• DIRECTION
Scan the records below. List lines holding "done".
═══ RECORDED DATA ═══
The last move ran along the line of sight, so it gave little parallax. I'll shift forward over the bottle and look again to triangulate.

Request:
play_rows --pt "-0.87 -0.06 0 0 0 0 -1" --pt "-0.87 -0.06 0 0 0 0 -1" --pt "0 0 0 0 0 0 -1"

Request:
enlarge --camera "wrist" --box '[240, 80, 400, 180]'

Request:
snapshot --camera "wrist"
═══
═══ RECORDED DATA ═══
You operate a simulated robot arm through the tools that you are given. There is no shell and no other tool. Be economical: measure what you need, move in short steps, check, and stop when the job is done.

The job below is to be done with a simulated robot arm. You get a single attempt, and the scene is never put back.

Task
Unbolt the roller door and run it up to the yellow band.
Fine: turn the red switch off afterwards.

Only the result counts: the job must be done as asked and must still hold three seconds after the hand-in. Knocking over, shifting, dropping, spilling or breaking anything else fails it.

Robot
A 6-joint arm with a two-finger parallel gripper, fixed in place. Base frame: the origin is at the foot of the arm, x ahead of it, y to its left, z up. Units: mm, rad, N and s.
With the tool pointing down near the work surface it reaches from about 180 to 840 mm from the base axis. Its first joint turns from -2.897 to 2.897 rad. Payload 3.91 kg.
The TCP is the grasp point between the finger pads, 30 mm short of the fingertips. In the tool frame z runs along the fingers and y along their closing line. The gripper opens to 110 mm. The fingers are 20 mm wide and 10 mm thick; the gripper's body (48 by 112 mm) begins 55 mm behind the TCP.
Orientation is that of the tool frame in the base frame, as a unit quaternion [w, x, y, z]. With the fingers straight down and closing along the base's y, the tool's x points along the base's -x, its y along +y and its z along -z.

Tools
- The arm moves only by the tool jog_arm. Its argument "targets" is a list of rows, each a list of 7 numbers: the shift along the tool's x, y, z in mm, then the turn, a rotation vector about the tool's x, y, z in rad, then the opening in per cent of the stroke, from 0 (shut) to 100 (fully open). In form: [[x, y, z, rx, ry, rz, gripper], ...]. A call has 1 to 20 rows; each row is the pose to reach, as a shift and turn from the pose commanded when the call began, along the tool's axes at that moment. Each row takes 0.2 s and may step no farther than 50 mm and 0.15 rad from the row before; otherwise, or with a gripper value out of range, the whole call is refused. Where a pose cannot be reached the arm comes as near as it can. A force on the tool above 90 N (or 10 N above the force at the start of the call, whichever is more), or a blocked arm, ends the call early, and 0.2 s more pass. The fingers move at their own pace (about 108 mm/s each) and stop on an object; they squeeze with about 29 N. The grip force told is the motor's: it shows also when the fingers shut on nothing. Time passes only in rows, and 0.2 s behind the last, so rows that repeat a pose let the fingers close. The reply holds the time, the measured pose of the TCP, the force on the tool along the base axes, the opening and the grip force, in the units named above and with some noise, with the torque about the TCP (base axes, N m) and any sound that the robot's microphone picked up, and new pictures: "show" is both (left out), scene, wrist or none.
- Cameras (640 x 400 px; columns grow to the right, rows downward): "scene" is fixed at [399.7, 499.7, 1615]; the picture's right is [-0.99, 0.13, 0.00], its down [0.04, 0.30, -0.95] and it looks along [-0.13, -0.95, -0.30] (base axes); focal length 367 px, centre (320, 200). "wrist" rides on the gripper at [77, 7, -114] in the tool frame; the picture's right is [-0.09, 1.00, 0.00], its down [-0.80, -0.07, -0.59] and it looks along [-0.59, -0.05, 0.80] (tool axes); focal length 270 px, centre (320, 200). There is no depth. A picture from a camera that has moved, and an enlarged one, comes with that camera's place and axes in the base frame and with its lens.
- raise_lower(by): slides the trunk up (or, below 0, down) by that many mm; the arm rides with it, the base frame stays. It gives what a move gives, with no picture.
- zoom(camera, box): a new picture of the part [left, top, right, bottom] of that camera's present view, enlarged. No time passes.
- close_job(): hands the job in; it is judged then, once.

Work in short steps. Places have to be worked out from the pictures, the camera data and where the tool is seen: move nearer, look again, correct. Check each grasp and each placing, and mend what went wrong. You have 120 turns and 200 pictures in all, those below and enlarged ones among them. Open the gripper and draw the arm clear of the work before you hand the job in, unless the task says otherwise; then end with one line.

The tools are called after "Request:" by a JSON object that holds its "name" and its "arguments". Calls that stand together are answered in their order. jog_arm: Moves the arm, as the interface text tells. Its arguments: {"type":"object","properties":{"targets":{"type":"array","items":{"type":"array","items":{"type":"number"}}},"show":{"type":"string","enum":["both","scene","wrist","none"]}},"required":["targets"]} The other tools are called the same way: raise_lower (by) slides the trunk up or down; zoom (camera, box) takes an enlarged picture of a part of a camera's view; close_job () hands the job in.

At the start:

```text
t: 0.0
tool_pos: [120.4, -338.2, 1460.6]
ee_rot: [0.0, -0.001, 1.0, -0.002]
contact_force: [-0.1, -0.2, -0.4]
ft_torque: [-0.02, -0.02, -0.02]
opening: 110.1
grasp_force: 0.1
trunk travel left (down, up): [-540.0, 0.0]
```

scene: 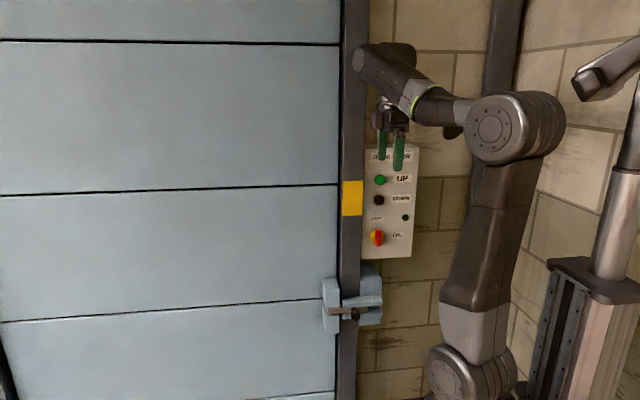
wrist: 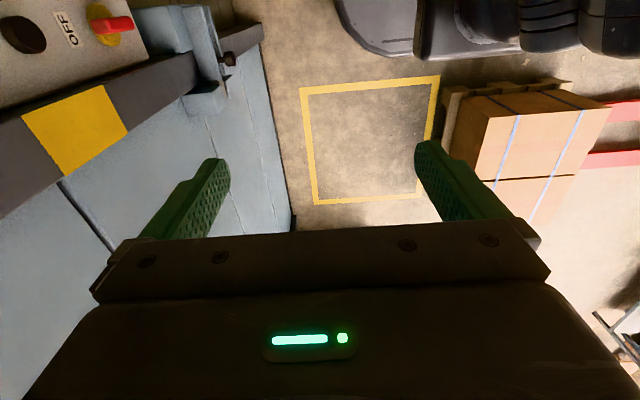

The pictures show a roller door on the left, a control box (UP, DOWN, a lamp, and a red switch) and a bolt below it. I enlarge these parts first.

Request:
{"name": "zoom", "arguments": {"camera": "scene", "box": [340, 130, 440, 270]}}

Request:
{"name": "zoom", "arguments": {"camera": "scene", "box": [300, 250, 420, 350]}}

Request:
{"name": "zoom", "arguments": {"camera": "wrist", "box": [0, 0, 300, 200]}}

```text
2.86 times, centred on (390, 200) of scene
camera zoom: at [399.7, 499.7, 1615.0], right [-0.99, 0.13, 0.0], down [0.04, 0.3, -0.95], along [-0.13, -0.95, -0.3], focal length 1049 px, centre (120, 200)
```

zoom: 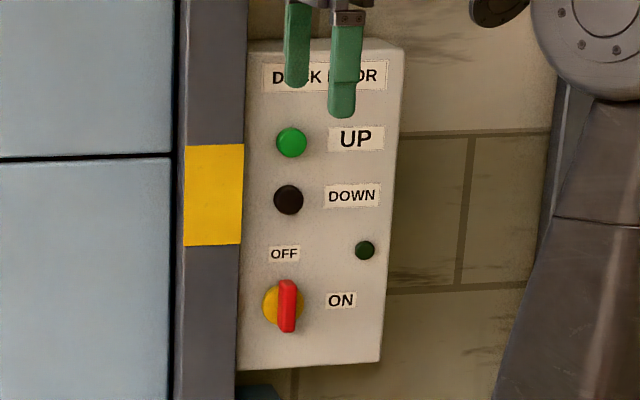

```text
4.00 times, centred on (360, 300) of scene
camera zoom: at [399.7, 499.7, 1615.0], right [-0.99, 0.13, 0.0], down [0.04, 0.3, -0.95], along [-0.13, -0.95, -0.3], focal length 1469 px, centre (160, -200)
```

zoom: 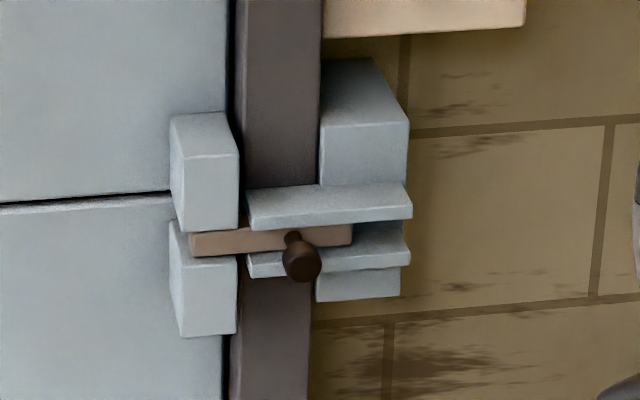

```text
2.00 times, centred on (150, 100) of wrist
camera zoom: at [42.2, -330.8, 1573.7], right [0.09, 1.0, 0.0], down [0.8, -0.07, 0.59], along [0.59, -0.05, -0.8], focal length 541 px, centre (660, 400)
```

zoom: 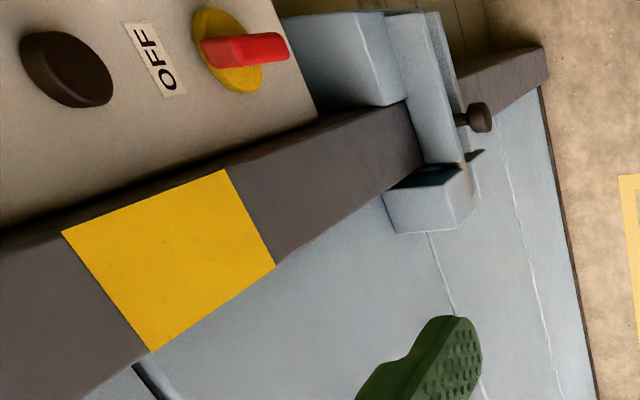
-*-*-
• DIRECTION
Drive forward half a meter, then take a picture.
═══
• FINAL ANSWER
You operate a simulated robot arm through the tools that you are given. There is no shell and no other tool. Be economical: measure what you need, move in short steps, check, and stop when the job is done.
The job below is to be done with a simulated robot arm. You get a single attempt, and the scene is never put back.
Only the result counts: the job must be done as asked and must still hold three seconds after the hand-in. Knocking over, shifting, dropping, spilling or breaking anything else fails it.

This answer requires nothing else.